Net-30 payment terms — once the default in contractor and vendor agreements — are being replaced with Net-15 and Net-10 terms, particularly for small businesses and freelancers. Late payment carries serious cash-flow consequences: 64% of U.S. small businesses have experienced cash flow problems tied to slow receivables.

OLD: "Client shall pay all invoices within thirty (30) days of invoice date."

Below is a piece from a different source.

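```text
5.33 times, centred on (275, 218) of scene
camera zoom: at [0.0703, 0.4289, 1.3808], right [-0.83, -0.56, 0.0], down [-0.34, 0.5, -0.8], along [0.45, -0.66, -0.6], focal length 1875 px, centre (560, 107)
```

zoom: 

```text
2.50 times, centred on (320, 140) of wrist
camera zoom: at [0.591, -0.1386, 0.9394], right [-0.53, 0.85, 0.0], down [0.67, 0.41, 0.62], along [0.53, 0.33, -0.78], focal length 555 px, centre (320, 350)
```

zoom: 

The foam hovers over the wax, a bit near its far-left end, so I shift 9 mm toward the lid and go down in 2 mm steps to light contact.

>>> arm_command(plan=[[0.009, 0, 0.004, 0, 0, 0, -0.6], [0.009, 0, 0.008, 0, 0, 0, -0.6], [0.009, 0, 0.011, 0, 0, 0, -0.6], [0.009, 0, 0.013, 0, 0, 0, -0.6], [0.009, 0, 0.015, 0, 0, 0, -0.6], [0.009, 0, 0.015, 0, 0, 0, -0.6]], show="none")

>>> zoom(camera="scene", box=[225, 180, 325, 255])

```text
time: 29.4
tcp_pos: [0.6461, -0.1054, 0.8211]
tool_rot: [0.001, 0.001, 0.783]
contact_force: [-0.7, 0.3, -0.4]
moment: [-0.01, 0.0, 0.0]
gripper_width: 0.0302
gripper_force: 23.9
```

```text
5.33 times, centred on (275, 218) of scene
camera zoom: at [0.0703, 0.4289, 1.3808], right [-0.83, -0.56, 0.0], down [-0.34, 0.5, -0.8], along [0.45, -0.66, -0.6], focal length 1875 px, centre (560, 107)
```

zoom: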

NEW: "Client shall pay all invoices within fifteen (15) days of invoice date. Overdue invoices accrue interest at 1.5% per month (18% APR), or the maximum rate permitted by law, whichever is lower. Client shall pay all reasonable collection costs, including attorney fees, for invoices more than 60 days overdue. Invoices disputed in good faith must be identified in writing within [5] days of receipt."
Risk if using old language: Net-30 with no interest provision means slow-paying clients face zero financial consequence. Without a written interest rate, the default varies by state (often 5–10% APR — far below the cost of capital). Adding late fees in the contract eliminates the need to renegotiate terms after a dispute arises.
Source: Fundbox, "Small Business Cash Flow Statistics," 2023 (64% of SMBs report cash flow problems from slow payment)
Source: US Department of Labor, State Payday Requirements, accessed May 2026

Frequently Asked Questions

What is an AI-use restriction clause in a contract?
An AI-use restriction clause prohibits a party from inputting confidential information into AI tools (like ChatGPT or Copilot) during the performance of a contract. These clauses emerged in 2023–2024 as businesses recognized that AI training on proprietary data could expose trade secrets.
Are non-compete agreements still enforceable in 2026?
Non-competes are fully unenforceable in California, Minnesota, Oklahoma, and North Dakota. The FTC's 2024 near-total ban was blocked by federal courts (N.D. Texas). Colorado requires a salary of $123,750+; Illinois $75,000+; Oregon $113,241+; Washington $100,000+.
What states have banned non-compete agreements?
As of 2026: California (Cal. Bus. & Prof. Code §16600), Minnesota (Minn. Stat. §181.988, eff. 2023), North Dakota (NDCC §9-08-06), and Oklahoma (15 Okla. Stat. §219A) fully ban non-competes. Colorado, Illinois, Massachusetts, Oregon, and Washington impose strict salary thresholds.
What data privacy clauses should contracts include in 2026?
Contracts should include data privacy clauses referencing applicable state laws: CPRA (California), VCDPA (Virginia), CPA (Colorado), CTDPA (Connecticut), and 2026 newcomers including Indiana (ICDPA), Kentucky, and Rhode Island. Clause should specify data categories collected, retention limits, breach notification timelines (72 hours under GDPR), and subprocessor restrictions.
What changed in IP assignment clauses for contractors in 2025–2026?
The US Copyright Office confirmed in 2023 that AI-generated content without sufficient human authorship cannot be copyrighted. This has driven tighter IP assignment language in contractor agreements, explicitly excluding AI-generated work product from automatic "work made for hire" protections and requiring contractors to identify AI-generated deliverables.
What is a mediation-first dispute resolution clause?
A mediation-first clause requires parties to attempt non-binding mediation before initiating arbitration or litigation. The American Arbitration Association reports 80%+ of mediated disputes settle without arbitration. These clauses reduce legal costs and preserve business relationships compared to arbitration-first defaults.
How has force majeure language changed after COVID-19?
Modern force majeure clauses now explicitly enumerate pandemics, supply chain disruptions, and cyberattacks as covered events. Courts that refused to apply pre-COVID boilerplate clauses (e.g., ACCO Brands Corp. v. Compucom Systems — S.D.N.Y. 2020) drove redrafting toward specific enumeration rather than catch-all language.
What is the trend in payment terms for contractor agreements in 2026?
Net-30 is giving way to Net-15 and Net-10 terms, particularly for freelancers and small contractors. Fundbox's 2023 small business payment report found 64% of SMBs experienced cash flow problems tied to slow payment terms. California AB 2738 (proposed 2024) would mandate Net-30 maximum for independent contractors — signaling state-level payment term regulation.